These entries document live moments in motion: what the interaction looked like, what it leaned on, and what allowed clean continuation.
Validator with Moral Hook
Checkout interaction where a helper opener turned into a donation ask and then a moral reframe.
Pattern: Helper → ask → moral reframe.
Response: Silent seal. No defense. No mirrored emotion.
Continuation: Receive, close, and move on without extending the exchange.
Tell: The pivot appears quickly once the expected moral payment does not arrive.
Drive-Through Reset Probe
Service window confusion reset used to pull cadence and make you re-enter their channel.
Pattern: Fake confusion framed as clarification.
Response: One clean repeat at your pace.
Continuation: No chatter added after the transaction resolves.
Tell: Once the reset fails to produce extra energy, the interaction weakens immediately.
Tier II • Script Follower
Counter-Exit Courtesy Test
Post-transaction pivot into your lane to see if you will yield politely.
Pattern: Transaction ends, then a subtle pause is inserted into your exit line.
Response: Plant, breathe, move on your own timing.
Continuation: Clean diagonal pass or direct continuation.
Tell: Micro-startle and reroute confirm that the courtesy hook did not hold.
Probe Failure
The moment loses coherence because no apology, rescue, or leak is available for it to enter through.
Pattern: Expected contact loses coherence before it can fully form.
Response: Stay sealed. Keep the original pace.
Continuation: No repair energy offered to stabilize the failed moment.
Tell: Retreat, awkward stall, or visible deflation becomes the data point.
Double Tendril
A second redirection tries to send you back into a stall you already moved through once.
Pattern: Stall → redirect → attempted recapture.
Response: Decline the re-entry and continue forward.
Continuation: No backward glance, no second engagement.
Tell: The loop depends on second participation. Without it, it fades quickly.
Tier II • Validator / Interrogation
The Card Reader Interrogation
Checkout reset using the card terminal, repeated request, and delayed receipt to force compliance through repetition.
Pattern: Pause → fake reset → repeated request → receipt drag.
Response: Silent steadiness and minimal words.
Continuation: Receive and leave without post-transaction decompression.
Tell: Control depends on emotional participation.

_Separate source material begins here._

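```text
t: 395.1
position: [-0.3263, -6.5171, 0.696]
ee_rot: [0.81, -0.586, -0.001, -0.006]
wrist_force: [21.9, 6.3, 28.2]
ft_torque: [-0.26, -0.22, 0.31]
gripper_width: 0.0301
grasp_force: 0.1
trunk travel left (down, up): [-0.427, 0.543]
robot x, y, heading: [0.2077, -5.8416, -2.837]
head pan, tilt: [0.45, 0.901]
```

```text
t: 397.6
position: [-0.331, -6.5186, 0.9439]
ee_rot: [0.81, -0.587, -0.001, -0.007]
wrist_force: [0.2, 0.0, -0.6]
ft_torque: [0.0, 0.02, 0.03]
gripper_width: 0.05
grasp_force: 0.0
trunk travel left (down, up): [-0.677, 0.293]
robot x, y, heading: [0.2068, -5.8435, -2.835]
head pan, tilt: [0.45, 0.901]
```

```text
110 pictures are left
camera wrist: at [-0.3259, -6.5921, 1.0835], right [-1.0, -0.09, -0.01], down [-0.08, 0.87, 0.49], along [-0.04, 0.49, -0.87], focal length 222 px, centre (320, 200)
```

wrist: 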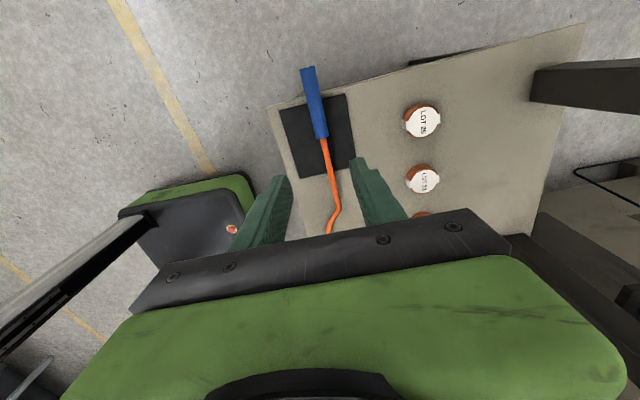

Without it, the rhythm weakens.
Kids-as-Cover
Children are moved into the path as a politeness shield to make you yield through social obligation.
Pattern: Sudden pivot with moral cover built into the setup.
Response: Hold pace and line without over-correcting into performance.
Continuation: Let the setup expose itself instead of stabilizing it for them.
Tell: The adult loses coherence when courtesy can no longer be farmed cleanly.
Tier II • Spatial Interference
The Leashless Probe
An off-leash dog is used as a mobile disruption object while the owner lags behind the interaction.
Pattern: Animal drift used to force pause, comment, or emotional response.
Response: Guard your space, keep your timing, and minimize output.
Continuation: Move through without building a side interaction around the setup.
Tell: Calm boundary often causes the whole structure to fade quickly.
Tier II • Hoverer / Validator
Patio Gate Standoff
A threshold stall at a narrow gate or entryway tests whether you will break pace and yield the center.
Pattern: Threshold occupied without urgency but with expectation.
Response: Maintain your movement line. Adjust only for safety, not for performance.
Continuation: Clean pass-through, no verbal patching.
Tell: The setup weakens when the center is not surrendered automatically.
Tier II • Velocity Dominator
Runner Collision Probe
Center-line speed is used as a pressure instrument to force you to yield through urgency.
Pattern: False inevitability created through movement and tempo.
Response: Hold a slow, anchored line instead of volunteering a flinch response.
Continuation: Continue straight and let them become responsible for rerouting.
Tell: Broken momentum reveals how much of the move depended on preemptive surrender.
Bicycle Lane Voice
A loose crowd drifts into your lane expecting you to absorb the adjustment while they remain unstructured.
Pattern: Soft crowd disorder becomes a hidden lane control move.
Response: Calm lane marking at your own pace.
Continuation: Continue straight. Let them reorganize around your line.
Tell: Sudden repositioning confirms that the pressure depended on hesitation first.